Exercise prompt: Extract each line bearing the word "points".

----- Information provided

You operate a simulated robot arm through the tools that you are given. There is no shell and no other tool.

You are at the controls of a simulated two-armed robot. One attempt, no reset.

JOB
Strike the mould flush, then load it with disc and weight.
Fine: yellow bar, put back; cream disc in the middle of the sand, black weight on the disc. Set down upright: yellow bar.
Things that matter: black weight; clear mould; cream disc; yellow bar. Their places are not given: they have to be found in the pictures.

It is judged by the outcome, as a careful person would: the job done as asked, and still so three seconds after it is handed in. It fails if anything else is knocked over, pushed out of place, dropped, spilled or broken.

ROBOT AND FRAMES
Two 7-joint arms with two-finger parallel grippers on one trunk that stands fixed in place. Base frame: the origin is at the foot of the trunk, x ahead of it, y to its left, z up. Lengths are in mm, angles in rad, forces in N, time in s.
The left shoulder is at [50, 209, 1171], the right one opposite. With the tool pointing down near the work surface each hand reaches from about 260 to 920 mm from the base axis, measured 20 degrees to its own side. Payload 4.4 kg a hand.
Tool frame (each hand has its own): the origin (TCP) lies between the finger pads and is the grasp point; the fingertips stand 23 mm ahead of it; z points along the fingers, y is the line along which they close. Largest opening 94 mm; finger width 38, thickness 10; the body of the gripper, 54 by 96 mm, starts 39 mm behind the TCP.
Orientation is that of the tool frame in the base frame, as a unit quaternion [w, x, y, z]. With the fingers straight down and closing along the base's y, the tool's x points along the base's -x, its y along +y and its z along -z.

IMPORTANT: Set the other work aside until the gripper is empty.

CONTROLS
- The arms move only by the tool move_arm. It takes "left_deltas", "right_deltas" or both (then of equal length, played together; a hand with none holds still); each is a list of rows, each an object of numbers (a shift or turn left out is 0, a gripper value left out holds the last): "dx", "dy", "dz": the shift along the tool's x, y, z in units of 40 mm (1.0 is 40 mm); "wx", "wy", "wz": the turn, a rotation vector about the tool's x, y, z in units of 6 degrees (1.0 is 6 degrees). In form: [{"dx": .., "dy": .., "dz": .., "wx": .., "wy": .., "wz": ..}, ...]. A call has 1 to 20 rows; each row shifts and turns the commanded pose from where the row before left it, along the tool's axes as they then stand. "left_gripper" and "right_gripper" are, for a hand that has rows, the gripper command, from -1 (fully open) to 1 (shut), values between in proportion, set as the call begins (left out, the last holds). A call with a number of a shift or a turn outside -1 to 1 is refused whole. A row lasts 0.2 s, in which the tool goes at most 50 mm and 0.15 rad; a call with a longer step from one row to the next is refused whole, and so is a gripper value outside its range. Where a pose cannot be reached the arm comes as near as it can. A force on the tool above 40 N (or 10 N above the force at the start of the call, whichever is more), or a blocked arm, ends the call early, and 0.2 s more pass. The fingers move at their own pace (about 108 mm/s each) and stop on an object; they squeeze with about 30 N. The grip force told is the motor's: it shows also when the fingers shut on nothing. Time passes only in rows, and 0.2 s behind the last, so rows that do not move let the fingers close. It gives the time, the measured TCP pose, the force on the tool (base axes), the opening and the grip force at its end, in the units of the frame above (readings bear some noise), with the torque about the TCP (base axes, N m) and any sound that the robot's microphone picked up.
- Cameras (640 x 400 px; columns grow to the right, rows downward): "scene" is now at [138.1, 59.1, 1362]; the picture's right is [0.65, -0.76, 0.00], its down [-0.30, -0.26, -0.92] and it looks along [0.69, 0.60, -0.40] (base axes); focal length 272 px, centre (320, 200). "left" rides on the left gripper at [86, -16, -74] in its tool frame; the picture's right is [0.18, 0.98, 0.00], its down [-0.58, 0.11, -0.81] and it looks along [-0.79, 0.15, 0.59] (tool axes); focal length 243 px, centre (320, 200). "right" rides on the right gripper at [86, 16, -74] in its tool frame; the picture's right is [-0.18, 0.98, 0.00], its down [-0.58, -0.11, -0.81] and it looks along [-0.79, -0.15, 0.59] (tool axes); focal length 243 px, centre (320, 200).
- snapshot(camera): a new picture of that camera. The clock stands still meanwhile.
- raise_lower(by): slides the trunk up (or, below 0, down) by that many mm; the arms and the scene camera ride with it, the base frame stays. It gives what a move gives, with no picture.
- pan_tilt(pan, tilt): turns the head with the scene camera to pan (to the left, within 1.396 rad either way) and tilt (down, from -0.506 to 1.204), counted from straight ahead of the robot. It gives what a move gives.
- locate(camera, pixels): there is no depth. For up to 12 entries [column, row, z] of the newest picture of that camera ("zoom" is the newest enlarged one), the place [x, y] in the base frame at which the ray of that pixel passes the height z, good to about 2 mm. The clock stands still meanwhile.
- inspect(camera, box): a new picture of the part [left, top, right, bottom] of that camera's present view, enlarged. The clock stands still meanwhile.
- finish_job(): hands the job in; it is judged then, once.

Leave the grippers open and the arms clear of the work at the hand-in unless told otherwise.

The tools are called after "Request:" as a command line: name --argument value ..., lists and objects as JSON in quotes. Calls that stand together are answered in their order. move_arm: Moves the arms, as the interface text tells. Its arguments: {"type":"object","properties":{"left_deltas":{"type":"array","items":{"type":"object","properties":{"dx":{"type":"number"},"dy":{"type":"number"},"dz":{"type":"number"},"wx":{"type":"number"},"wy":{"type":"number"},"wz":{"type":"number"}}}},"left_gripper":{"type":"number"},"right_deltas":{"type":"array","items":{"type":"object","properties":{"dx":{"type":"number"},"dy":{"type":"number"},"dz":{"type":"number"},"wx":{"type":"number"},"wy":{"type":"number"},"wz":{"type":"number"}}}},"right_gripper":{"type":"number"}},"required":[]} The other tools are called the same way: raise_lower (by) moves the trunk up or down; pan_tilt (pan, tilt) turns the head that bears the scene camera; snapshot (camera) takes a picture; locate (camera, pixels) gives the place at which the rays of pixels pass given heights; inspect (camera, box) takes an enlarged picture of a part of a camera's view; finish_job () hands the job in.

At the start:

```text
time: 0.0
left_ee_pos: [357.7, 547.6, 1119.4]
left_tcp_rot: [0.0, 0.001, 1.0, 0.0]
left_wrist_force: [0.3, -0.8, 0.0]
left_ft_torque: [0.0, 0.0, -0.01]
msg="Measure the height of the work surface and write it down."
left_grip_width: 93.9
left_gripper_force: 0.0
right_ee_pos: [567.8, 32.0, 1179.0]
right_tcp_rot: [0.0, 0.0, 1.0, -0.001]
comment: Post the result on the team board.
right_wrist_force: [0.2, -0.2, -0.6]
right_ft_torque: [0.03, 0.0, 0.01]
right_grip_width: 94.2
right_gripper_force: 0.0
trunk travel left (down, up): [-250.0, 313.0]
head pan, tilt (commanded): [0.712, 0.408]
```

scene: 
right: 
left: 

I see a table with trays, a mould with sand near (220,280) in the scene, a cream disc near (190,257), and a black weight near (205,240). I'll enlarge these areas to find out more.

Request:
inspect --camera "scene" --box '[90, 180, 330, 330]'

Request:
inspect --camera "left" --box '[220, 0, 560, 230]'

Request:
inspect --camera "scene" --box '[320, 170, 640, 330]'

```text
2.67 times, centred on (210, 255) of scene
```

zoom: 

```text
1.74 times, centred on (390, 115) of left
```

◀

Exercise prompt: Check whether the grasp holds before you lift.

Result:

----------

Result:
Tool frame (each hand has its own): the origin (TCP) lies between the finger pads and is the grasp point; the fingertips stand 23 mm ahead of it; z points along the fingers, y is the line along which they close. Largest opening 94 mm; finger width 38, thickness 10; the body of the gripper, 54 by 96 mm, starts 39 mm behind the TCP.
Orientation is that of the tool frame in the base frame, as a unit quaternion [w, x, y, z]. With the fingers straight down and closing along the base's y, the tool's x points along the base's -x, its y along +y and its z along -z.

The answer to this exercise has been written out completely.